Blood Thirst movie review
From The Grindhouse Cinema Database
Packing a title far more provocative than its accompanying content, Blood Thirst is an amiable hybrid of the detective picture and horror matinee, bolstered slightly by an exotic Filipino locale and a wise-cracking, womanizing leading man.
In response to the current wave of unsolved, ritualistic murders, Manila’s police chief flies in a buddy from the NYPD, hoping he can breathe new life into a stagnant investigation. Posing as a journalist on holiday, Lieutenant Adam Rourke suspects the hot-headed proprietor of “The Barrio Club” to be the masked killer, especially when he gets word of shady dealings at his previous establishment.
This masked antagonist, donning a visage not unlike that of Marvel Comics' "The Thing," perches himself on low-hanging branches, waiting to pounce on female passerby and drain them of their precious bodily fluids. Locals speculate that our meticulous killer may be a member of an ancient blood cult, but detectives on the case chalk this up to superstition, figuring a deranged loner is a more likely suspect.
The mystery itself is pretty anemic and unfolds with nary a twist or turn. Much of the film's narrative drive is carried by Rourke's unique sense of humor, one that isn't deterred by the inappropriateness of cracking jokes about murder victims. He also isn’t afraid to get handsy with the police chief's sister, groping her when he's horny or slapping her around if she gives him any lip. If he wasn't dropping obnoxious one-liners to himself incessantly, like some proto-John McClane, it'd be easy to pass him off as an incompetent and corrupt cop. Hell, he even blows off following a cocktail waitress into the woods moments before she's abducted and killed. Despite this and a handful of other transgressions, you're still rooting for the chain-smoking philanderer, probably because he's as concerned about the investigation as you are.

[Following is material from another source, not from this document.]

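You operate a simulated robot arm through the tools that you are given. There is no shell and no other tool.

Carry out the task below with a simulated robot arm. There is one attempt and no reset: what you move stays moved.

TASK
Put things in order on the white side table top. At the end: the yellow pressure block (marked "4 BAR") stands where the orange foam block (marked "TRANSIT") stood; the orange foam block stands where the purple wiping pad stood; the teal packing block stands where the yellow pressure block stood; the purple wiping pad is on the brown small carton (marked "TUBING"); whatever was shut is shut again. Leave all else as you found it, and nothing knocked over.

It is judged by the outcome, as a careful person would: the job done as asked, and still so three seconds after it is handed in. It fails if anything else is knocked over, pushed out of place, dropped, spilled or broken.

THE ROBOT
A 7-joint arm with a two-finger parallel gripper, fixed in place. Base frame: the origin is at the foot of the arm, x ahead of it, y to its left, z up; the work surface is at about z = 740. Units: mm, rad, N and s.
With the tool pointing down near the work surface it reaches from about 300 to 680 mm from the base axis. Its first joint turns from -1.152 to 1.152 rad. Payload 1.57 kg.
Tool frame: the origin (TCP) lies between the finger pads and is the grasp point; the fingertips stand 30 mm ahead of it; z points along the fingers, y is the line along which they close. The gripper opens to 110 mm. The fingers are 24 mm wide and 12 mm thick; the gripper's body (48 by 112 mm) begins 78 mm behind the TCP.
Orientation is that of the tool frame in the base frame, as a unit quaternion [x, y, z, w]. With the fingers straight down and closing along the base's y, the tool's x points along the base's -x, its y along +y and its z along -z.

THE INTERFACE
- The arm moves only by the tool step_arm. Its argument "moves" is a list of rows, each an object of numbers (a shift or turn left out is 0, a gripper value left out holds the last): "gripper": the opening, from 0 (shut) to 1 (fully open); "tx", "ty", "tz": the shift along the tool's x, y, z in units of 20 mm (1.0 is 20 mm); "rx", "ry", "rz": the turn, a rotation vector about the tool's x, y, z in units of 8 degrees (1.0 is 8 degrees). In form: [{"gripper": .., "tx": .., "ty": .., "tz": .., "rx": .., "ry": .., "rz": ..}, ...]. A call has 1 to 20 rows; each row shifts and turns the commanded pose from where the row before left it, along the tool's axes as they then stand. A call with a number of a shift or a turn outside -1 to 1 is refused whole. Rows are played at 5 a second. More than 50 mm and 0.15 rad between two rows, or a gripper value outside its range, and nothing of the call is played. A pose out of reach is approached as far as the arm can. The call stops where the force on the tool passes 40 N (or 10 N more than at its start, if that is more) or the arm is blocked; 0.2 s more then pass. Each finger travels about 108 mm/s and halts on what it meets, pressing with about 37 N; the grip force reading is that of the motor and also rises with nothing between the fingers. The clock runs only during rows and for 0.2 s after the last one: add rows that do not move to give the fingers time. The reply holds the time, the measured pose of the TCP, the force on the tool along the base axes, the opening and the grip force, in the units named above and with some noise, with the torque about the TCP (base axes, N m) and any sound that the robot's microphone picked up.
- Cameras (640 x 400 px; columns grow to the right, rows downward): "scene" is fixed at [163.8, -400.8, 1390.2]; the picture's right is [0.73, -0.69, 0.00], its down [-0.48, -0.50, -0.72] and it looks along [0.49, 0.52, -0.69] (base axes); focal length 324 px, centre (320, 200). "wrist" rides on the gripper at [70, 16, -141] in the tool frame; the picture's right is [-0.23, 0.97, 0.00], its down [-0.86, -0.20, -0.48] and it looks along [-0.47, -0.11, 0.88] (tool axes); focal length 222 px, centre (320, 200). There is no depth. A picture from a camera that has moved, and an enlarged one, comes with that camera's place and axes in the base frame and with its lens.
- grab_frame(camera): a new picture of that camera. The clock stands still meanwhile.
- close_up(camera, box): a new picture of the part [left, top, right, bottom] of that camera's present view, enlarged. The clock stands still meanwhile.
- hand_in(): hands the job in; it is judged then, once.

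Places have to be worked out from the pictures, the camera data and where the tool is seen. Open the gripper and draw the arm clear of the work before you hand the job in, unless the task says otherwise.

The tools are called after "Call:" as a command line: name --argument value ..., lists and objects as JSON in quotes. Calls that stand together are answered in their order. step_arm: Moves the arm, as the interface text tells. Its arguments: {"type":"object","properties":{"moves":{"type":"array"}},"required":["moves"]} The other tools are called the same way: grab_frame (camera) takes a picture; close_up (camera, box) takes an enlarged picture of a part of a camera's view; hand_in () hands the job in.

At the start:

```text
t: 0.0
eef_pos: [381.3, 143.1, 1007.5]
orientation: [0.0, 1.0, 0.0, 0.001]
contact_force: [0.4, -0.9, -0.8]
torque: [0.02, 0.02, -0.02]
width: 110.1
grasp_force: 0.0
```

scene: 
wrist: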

Other morale boasters come by way of titillating dance numbers and the sexy striptease of a soundtrack, which pulsates with tribal bongo and slinky jazz flute. The sounds add texture to "Barrio Club" sequences and make up for the surprising lack of incidental music. Visually, the film is framed in an artful manner and the black-and-white photography is crisp, adding atmosphere and shadow.
Well-respected assistant director, Newt Arnold, known for his work on Blade Runner and The Godfather: Part II, does an admirable job with the material and his confident fight scenes and action sequences make him an obvious choice for future work on The Getaway, Sorcerer and Bloodsport.
Though the film meanders and keeps its bloody, if mild, payoff for the last reel, Blood Thirst is a watchable and brief drive-in number that would play a perfect second bill to The Awful Dr. Orloff or Nightmare Castle. It's humorous and exotic enough to keep your interest on a dark and rainy night.